§ EXERCISE REQUIREMENTS
Repeat exactly the lines running from the line that contains "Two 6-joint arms" to the line that contains "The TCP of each"; include both ends and add nothing.

§ RECORDS FOR PROCESSING
↓

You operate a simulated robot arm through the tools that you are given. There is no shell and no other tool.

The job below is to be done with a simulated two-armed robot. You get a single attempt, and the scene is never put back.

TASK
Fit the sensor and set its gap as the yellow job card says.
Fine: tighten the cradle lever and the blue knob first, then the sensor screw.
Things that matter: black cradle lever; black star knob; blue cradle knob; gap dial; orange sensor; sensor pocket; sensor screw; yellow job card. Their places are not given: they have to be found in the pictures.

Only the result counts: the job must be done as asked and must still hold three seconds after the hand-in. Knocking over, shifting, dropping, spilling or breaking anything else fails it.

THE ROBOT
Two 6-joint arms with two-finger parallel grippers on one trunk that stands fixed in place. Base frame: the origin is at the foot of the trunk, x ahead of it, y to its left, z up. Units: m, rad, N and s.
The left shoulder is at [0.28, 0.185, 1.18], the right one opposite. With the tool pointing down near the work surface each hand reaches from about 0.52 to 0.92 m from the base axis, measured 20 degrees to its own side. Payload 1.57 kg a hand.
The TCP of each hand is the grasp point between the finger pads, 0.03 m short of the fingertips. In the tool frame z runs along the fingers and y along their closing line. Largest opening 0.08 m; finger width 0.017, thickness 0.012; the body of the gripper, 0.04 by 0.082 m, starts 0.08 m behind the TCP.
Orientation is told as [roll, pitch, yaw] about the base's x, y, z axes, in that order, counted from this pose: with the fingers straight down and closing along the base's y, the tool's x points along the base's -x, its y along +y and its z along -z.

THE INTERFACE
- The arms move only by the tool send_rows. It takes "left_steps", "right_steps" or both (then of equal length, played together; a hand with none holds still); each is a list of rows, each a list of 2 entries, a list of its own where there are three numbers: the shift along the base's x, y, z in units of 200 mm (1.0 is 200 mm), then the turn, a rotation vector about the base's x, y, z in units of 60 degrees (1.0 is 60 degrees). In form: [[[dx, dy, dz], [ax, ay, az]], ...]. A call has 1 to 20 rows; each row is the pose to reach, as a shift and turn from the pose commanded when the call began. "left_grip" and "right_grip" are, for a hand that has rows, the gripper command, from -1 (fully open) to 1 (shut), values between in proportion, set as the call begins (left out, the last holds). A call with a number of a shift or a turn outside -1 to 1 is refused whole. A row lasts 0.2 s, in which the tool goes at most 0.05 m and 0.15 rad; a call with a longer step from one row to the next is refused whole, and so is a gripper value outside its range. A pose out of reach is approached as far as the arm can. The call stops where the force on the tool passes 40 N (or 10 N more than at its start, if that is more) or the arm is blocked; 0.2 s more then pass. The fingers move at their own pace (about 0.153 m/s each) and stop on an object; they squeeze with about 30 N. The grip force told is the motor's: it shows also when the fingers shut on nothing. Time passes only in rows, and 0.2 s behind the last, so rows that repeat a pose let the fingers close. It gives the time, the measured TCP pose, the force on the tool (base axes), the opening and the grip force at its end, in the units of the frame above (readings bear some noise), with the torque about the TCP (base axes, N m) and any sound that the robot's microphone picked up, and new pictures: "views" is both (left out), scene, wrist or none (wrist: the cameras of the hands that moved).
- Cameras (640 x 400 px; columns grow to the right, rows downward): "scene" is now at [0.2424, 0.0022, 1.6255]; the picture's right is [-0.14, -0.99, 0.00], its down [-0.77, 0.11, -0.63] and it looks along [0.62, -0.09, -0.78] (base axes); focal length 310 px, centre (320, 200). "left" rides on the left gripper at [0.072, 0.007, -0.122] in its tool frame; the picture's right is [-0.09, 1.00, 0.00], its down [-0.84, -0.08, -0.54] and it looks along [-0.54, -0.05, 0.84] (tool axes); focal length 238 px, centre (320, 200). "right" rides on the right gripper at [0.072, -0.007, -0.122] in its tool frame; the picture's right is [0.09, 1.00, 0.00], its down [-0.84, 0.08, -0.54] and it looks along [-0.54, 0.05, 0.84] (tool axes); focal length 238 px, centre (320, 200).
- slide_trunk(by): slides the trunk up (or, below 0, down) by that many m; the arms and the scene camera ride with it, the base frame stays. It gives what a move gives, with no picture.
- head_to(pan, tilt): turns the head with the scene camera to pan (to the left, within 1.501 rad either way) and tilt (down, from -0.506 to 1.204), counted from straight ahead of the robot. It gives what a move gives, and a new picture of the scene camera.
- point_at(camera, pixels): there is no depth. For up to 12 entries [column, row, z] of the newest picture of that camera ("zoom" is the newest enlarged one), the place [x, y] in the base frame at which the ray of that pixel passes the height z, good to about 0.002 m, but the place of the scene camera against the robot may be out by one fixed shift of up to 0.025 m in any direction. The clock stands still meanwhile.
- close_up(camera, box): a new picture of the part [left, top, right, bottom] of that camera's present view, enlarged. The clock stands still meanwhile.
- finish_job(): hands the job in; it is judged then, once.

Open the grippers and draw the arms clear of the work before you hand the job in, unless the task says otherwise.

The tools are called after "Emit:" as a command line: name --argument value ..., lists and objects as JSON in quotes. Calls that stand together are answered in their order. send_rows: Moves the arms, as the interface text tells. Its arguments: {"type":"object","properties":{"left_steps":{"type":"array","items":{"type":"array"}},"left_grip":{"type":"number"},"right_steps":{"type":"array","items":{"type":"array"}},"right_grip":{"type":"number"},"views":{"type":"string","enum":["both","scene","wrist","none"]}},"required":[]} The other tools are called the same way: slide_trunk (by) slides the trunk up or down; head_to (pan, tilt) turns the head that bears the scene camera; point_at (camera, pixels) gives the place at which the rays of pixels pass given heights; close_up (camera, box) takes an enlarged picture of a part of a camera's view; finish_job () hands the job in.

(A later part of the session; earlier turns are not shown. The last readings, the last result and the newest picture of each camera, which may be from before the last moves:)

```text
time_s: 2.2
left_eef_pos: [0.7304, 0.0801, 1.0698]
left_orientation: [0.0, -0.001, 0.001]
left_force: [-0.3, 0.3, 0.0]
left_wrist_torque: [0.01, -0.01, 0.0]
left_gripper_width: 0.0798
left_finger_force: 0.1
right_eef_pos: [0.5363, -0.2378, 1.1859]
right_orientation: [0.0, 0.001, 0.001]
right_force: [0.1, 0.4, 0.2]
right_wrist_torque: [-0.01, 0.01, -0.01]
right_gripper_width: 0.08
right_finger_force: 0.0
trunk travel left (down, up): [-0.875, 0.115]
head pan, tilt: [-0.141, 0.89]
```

↑
↓

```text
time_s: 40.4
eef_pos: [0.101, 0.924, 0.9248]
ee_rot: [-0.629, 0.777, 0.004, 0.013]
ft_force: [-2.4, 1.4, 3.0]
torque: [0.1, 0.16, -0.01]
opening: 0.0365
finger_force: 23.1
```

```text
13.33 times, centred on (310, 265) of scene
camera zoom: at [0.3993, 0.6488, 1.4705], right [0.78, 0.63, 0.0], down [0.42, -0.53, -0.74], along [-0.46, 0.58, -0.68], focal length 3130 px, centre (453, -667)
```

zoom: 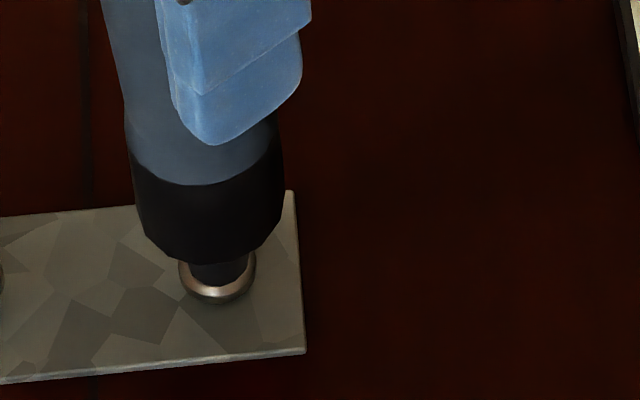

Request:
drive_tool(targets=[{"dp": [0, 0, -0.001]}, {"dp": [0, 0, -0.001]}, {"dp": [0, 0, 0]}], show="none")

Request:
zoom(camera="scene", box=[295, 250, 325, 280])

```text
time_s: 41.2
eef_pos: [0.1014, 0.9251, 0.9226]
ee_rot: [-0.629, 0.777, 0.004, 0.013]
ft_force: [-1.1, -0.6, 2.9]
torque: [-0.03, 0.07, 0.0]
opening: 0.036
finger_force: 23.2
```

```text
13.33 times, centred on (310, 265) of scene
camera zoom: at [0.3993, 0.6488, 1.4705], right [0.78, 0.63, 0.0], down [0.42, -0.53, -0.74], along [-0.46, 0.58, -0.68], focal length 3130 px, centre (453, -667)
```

↑

§ COMPLETED TASK
Two 6-joint arms with two-finger parallel grippers on one trunk that stands fixed in place. Base frame: the origin is at the foot of the trunk, x ahead of it, y to its left, z up. Units: m, rad, N and s.
The left shoulder is at [0.28, 0.185, 1.18], the right one opposite. With the tool pointing down near the work surface each hand reaches from about 0.52 to 0.92 m from the base axis, measured 20 degrees to its own side. Payload 1.57 kg a hand.
The TCP of each hand is the grasp point between the finger pads, 0.03 m short of the fingertips. In the tool frame z runs along the fingers and y along their closing line. Largest opening 0.08 m; finger width 0.017, thickness 0.012; the body of the gripper, 0.04 by 0.082 m, starts 0.08 m behind the TCP.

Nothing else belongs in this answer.